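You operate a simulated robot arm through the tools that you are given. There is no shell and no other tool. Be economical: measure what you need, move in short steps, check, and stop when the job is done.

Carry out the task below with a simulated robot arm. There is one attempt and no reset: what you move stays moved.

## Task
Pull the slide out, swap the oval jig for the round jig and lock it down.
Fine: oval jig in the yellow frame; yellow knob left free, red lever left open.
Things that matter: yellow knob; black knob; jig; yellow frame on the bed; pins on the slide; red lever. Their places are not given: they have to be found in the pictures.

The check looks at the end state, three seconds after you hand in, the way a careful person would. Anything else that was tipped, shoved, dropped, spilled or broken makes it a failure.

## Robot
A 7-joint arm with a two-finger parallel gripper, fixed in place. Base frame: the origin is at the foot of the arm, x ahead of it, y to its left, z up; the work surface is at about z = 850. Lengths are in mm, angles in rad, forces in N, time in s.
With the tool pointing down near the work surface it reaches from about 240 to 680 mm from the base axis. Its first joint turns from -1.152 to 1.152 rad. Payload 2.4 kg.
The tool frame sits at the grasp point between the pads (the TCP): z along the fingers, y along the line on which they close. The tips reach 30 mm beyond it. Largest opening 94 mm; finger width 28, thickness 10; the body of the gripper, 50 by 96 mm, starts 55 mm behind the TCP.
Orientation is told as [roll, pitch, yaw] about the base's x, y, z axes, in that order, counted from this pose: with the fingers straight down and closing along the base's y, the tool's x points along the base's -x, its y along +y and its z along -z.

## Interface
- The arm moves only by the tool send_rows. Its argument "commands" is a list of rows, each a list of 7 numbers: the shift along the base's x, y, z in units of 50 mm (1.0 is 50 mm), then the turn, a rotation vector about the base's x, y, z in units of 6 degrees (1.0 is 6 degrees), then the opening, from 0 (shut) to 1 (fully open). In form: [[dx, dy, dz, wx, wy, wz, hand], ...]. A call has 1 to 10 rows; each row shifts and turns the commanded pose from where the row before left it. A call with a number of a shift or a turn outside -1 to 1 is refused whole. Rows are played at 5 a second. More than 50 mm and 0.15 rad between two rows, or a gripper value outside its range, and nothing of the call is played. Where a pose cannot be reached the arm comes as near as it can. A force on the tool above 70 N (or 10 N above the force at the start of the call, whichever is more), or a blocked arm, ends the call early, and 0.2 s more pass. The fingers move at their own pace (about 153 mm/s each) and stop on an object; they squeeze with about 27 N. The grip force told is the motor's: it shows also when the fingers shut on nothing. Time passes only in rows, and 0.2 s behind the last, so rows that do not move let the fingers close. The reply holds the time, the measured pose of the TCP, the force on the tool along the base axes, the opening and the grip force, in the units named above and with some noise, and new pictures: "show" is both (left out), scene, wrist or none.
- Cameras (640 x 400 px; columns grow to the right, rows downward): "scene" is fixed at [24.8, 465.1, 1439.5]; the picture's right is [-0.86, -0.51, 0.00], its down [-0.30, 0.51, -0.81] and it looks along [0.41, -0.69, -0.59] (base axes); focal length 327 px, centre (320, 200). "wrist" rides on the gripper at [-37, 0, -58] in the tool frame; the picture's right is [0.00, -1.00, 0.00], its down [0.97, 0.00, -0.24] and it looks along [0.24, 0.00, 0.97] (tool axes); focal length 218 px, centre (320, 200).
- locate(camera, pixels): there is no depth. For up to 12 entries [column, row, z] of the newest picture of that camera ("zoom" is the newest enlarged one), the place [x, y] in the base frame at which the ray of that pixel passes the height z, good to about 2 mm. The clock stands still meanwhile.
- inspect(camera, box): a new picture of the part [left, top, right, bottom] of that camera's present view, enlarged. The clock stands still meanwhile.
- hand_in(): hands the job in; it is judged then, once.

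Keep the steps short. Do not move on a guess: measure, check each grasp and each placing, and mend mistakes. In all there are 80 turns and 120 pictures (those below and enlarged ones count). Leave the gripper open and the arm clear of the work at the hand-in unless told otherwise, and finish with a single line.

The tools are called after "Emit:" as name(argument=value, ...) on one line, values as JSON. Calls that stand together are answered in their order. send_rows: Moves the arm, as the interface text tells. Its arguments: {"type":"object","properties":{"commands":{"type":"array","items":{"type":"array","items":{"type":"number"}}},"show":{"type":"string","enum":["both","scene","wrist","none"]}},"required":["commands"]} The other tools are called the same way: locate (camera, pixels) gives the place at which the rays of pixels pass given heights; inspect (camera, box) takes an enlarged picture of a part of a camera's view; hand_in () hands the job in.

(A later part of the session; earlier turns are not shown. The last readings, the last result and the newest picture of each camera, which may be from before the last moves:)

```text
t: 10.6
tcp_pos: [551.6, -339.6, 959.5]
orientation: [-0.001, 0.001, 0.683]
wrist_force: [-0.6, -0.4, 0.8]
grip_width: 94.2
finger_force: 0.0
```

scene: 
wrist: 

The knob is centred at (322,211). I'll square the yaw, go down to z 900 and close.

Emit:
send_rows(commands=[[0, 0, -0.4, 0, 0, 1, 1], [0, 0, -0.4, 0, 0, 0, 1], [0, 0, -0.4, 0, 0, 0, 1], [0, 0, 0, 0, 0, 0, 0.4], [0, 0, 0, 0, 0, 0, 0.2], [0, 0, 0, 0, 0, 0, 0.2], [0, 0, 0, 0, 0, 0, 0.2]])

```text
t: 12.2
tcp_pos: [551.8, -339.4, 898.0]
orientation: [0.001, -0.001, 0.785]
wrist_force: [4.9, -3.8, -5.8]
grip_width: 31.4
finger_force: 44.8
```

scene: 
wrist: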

+++

Task to complete: From the listing above, extract every line exactly as it stands.

Worked solution:
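You operate a simulated robot arm through the tools that you are given. There is no shell and no other tool. Be economical: measure what you need, move in short steps, check, and stop when the job is done.

Carry out the task below with a simulated robot arm. There is one attempt and no reset: what you move stays moved.

## Task
Pull the slide out, swap the oval jig for the round jig and lock it down.
Fine: oval jig in the yellow frame; yellow knob left free, red lever left open.
Things that matter: yellow knob; black knob; jig; yellow frame on the bed; pins on the slide; red lever. Their places are not given: they have to be found in the pictures.

The check looks at the end state, three seconds after you hand in, the way a careful person would. Anything else that was tipped, shoved, dropped, spilled or broken makes it a failure.

## Robot
A 7-joint arm with a two-finger parallel gripper, fixed in place. Base frame: the origin is at the foot of the arm, x ahead of it, y to its left, z up; the work surface is at about z = 850. Lengths are in mm, angles in rad, forces in N, time in s.
With the tool pointing down near the work surface it reaches from about 240 to 680 mm from the base axis. Its first joint turns from -1.152 to 1.152 rad. Payload 2.4 kg.
The tool frame sits at the grasp point between the pads (the TCP): z along the fingers, y along the line on which they close. The tips reach 30 mm beyond it. Largest opening 94 mm; finger width 28, thickness 10; the body of the gripper, 50 by 96 mm, starts 55 mm behind the TCP.
Orientation is told as [roll, pitch, yaw] about the base's x, y, z axes, in that order, counted from this pose: with the fingers straight down and closing along the base's y, the tool's x points along the base's -x, its y along +y and its z along -z.

## Interface
- The arm moves only by the tool send_rows. Its argument "commands" is a list of rows, each a list of 7 numbers: the shift along the base's x, y, z in units of 50 mm (1.0 is 50 mm), then the turn, a rotation vector about the base's x, y, z in units of 6 degrees (1.0 is 6 degrees), then the opening, from 0 (shut) to 1 (fully open). In form: [[dx, dy, dz, wx, wy, wz, hand], ...]. A call has 1 to 10 rows; each row shifts and turns the commanded pose from where the row before left it. A call with a number of a shift or a turn outside -1 to 1 is refused whole. Rows are played at 5 a second. More than 50 mm and 0.15 rad between two rows, or a gripper value outside its range, and nothing of the call is played. Where a pose cannot be reached the arm comes as near as it can. A force on the tool above 70 N (or 10 N above the force at the start of the call, whichever is more), or a blocked arm, ends the call early, and 0.2 s more pass. The fingers move at their own pace (about 153 mm/s each) and stop on an object; they squeeze with about 27 N. The grip force told is the motor's: it shows also when the fingers shut on nothing. Time passes only in rows, and 0.2 s behind the last, so rows that do not move let the fingers close. The reply holds the time, the measured pose of the TCP, the force on the tool along the base axes, the opening and the grip force, in the units named above and with some noise, and new pictures: "show" is both (left out), scene, wrist or none.
- Cameras (640 x 400 px; columns grow to the right, rows downward): "scene" is fixed at [24.8, 465.1, 1439.5]; the picture's right is [-0.86, -0.51, 0.00], its down [-0.30, 0.51, -0.81] and it looks along [0.41, -0.69, -0.59] (base axes); focal length 327 px, centre (320, 200). "wrist" rides on the gripper at [-37, 0, -58] in the tool frame; the picture's right is [0.00, -1.00, 0.00], its down [0.97, 0.00, -0.24] and it looks along [0.24, 0.00, 0.97] (tool axes); focal length 218 px, centre (320, 200).
- locate(camera, pixels): there is no depth. For up to 12 entries [column, row, z] of the newest picture of that camera ("zoom" is the newest enlarged one), the place [x, y] in the base frame at which the ray of that pixel passes the height z, good to about 2 mm. The clock stands still meanwhile.
- inspect(camera, box): a new picture of the part [left, top, right, bottom] of that camera's present view, enlarged. The clock stands still meanwhile.
- hand_in(): hands the job in; it is judged then, once.

Keep the steps short. Do not move on a guess: measure, check each grasp and each placing, and mend mistakes. In all there are 80 turns and 120 pictures (those below and enlarged ones count). Leave the gripper open and the arm clear of the work at the hand-in unless told otherwise, and finish with a single line.

The tools are called after "Emit:" as name(argument=value, ...) on one line, values as JSON. Calls that stand together are answered in their order. send_rows: Moves the arm, as the interface text tells. Its arguments: {"type":"object","properties":{"commands":{"type":"array","items":{"type":"array","items":{"type":"number"}}},"show":{"type":"string","enum":["both","scene","wrist","none"]}},"required":["commands"]} The other tools are called the same way: locate (camera, pixels) gives the place at which the rays of pixels pass given heights; inspect (camera, box) takes an enlarged picture of a part of a camera's view; hand_in () hands the job in.

(A later part of the session; earlier turns are not shown. The last readings, the last result and the newest picture of each camera, which may be from before the last moves:)

```text
t: 10.6
tcp_pos: [551.6, -339.6, 959.5]
orientation: [-0.001, 0.001, 0.683]
wrist_force: [-0.6, -0.4, 0.8]
grip_width: 94.2
finger_force: 0.0
```

scene: 
wrist: 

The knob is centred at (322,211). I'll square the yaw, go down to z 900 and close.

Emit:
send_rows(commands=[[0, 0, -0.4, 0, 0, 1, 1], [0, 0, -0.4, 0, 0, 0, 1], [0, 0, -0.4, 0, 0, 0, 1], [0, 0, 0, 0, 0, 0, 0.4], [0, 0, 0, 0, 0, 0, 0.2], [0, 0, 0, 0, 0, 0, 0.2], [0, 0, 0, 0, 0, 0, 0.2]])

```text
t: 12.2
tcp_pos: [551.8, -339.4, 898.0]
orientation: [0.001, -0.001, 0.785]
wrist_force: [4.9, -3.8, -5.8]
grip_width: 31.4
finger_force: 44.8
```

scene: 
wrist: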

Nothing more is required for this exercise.